Oscillating bounce solutions and vacuum tunneling in de Sitter spacetime
James C. Hackworth, Erick J. Weinberg
TL;DR
This work identifies and analyzes a new class of oscillating bounce solutions in Euclidean gravity with a scalar field in a de Sitter background. By combining fixed-background approximations, linearized analyses, nonlinear extensions, and targeted numerics, the authors show that the number of barrier-crossings k is finite for typical potentials and is controlled by the curvature of the potential at the barrier top via the parameter $\beta = |V''(\phi_{\rm top})|/H^2$, with $k_{\max}$ determined by discrete thresholds $\beta > N(N+3)$. For unusually flat barriers, an averaged curvature criterion $\gamma$ governs the appearance of higher-k solutions, indicating that no universal lower bound on $|V''(\phi_{\rm top})|/H^2$ suffices. The results illuminate the spectrum of vacuum-decay channels in de Sitter space, showing a richer structure than Coleman-De Luccia or Hawking-Moss, and highlight the interplay between quantum tunneling and thermal effects in gravitational settings.
Abstract
We study a class of oscillating bounce solutions to the Euclidean field equations for gravity coupled to a scalar field theory with two, possibly degenerate, vacua. In these solutions the scalar field crosses the top of the potential barrier $k>1$ times. Using analytic and numerical methods, we examine how the maximum allowed value of $k$ depends on the parameters of the theory. For a wide class of potentials $k_{\rm max}$ is determined by the value of the second derivative of the scalar field potential at the top of the barrier.
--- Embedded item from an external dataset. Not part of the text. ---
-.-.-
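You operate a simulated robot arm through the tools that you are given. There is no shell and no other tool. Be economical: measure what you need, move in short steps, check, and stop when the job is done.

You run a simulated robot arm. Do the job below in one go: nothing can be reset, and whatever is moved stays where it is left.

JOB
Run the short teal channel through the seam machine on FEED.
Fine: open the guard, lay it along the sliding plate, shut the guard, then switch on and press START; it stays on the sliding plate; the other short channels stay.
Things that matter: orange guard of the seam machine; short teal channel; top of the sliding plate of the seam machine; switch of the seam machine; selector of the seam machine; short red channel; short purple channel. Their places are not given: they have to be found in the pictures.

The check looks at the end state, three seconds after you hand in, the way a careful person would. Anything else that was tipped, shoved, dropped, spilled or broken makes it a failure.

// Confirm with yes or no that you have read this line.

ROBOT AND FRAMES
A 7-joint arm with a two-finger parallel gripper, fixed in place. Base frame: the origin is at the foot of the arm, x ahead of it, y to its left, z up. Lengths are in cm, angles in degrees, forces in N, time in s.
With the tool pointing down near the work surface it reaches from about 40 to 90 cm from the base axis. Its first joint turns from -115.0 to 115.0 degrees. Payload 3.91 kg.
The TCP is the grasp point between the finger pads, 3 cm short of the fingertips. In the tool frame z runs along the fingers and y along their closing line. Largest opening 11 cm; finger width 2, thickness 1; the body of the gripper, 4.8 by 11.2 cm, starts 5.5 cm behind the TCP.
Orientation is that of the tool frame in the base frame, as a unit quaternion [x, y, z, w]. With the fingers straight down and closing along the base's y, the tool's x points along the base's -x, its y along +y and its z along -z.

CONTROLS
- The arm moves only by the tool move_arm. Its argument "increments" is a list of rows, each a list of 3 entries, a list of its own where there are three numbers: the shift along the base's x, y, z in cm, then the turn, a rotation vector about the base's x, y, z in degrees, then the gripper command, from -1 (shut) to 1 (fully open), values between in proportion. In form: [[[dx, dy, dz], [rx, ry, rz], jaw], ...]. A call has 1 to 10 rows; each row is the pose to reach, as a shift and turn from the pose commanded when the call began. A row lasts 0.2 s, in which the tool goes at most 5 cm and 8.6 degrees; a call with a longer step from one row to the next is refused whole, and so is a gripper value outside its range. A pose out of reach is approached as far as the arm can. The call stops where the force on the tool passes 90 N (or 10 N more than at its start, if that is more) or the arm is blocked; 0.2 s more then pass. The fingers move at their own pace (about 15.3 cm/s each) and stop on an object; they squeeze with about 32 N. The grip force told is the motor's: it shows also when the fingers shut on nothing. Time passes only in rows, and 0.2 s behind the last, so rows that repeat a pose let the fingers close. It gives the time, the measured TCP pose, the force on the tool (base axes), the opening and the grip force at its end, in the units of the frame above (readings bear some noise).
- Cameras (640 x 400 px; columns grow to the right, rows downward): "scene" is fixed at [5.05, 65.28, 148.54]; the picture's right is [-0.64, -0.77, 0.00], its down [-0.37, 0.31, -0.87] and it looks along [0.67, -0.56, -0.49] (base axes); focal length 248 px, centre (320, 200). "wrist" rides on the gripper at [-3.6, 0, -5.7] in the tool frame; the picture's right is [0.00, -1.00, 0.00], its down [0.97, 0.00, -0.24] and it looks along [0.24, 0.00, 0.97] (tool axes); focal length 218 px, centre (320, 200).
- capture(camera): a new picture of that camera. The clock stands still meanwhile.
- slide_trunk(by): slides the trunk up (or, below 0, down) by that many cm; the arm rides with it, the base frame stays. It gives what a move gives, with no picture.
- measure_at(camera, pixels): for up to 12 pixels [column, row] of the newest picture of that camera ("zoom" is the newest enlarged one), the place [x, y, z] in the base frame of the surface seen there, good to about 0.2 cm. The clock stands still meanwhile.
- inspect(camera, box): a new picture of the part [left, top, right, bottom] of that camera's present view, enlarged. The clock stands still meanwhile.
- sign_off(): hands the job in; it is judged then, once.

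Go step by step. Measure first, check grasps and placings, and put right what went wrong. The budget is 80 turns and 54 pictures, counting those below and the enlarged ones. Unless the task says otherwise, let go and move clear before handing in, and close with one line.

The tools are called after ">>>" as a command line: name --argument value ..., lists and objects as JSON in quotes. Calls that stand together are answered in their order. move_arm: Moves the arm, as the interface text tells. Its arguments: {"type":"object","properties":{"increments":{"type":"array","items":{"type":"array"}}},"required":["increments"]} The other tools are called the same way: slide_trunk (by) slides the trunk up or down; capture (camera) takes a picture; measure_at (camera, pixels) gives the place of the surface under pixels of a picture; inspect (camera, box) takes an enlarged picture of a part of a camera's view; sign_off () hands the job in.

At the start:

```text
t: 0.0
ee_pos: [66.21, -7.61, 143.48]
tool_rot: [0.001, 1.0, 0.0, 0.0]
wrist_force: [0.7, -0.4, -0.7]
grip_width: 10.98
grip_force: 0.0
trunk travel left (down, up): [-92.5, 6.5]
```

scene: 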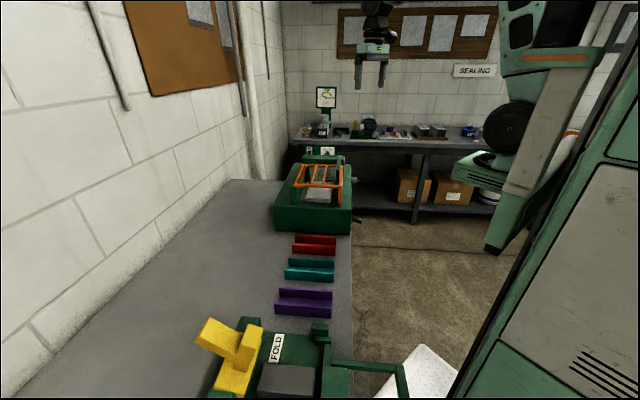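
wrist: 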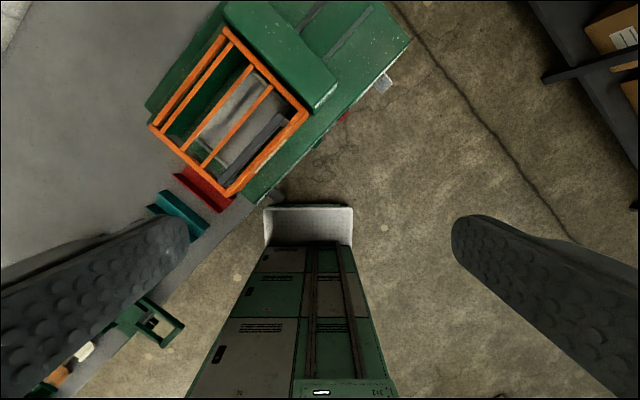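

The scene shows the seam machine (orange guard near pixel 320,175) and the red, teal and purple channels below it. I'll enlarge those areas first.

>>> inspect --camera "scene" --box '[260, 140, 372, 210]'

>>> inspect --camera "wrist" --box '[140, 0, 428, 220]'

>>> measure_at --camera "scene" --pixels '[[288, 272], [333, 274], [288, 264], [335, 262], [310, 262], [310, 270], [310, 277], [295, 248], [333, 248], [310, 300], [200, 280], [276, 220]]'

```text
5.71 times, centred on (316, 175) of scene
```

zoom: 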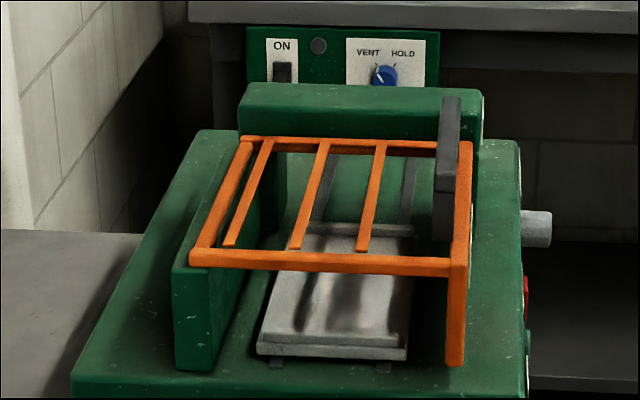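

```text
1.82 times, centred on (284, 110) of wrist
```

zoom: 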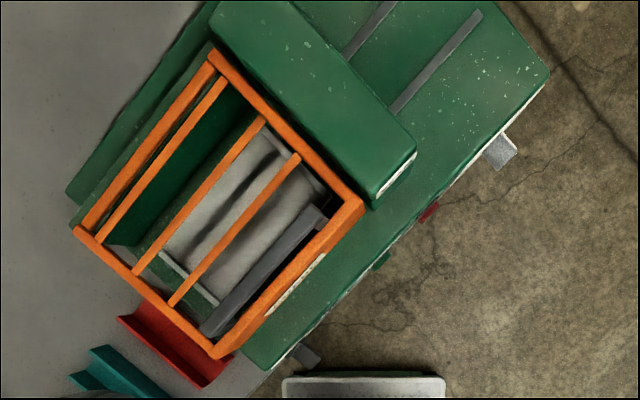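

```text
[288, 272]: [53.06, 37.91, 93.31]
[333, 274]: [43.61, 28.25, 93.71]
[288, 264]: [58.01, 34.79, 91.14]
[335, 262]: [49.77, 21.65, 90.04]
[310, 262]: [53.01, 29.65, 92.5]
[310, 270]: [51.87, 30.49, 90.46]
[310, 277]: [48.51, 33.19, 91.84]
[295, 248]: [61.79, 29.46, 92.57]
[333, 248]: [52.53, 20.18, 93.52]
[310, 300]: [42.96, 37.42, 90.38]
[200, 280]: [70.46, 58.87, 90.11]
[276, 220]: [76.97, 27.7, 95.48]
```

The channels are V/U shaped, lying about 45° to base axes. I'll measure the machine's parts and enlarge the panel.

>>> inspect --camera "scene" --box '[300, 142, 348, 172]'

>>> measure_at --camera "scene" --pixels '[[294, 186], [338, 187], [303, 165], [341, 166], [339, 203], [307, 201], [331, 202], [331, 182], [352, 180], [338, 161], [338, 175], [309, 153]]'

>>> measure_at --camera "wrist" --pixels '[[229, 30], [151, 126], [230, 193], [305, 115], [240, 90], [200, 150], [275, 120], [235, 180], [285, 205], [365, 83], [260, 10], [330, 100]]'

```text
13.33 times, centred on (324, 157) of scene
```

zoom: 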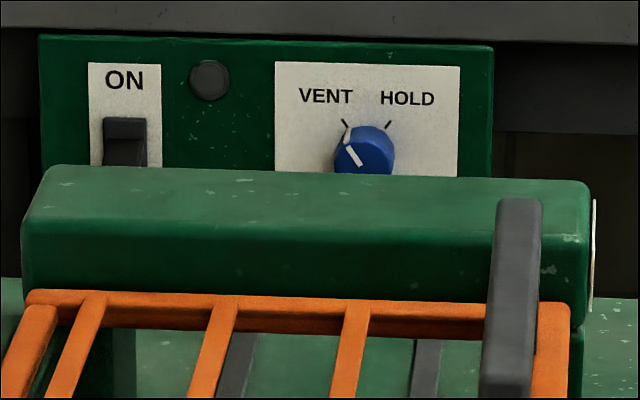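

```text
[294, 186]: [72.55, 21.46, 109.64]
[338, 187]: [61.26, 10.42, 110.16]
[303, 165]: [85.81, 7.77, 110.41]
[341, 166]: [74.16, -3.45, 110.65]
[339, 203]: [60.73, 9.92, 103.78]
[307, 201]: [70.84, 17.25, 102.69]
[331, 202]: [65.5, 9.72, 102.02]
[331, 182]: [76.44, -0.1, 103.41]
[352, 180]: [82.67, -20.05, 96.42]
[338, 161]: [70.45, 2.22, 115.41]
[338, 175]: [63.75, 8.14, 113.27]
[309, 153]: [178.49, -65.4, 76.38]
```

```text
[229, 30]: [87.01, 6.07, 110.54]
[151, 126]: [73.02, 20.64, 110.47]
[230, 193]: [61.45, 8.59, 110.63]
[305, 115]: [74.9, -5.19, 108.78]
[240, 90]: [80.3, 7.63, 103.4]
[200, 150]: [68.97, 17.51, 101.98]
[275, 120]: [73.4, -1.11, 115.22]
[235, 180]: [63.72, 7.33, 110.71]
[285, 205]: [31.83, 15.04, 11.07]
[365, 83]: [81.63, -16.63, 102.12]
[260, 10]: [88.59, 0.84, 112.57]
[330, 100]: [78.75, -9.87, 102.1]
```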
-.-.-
However, in other cases, such as potentials with relatively flat barriers, the determining parameter appears instead to be the value of this second derivative averaged over the width of the barrier. As a byproduct, we gain additional insight into the conditions under which a Coleman-De Luccia bounce exists. We discuss the physical interpretation of these solutions and their implications for vacuum tunneling transitions in de Sitter spacetime.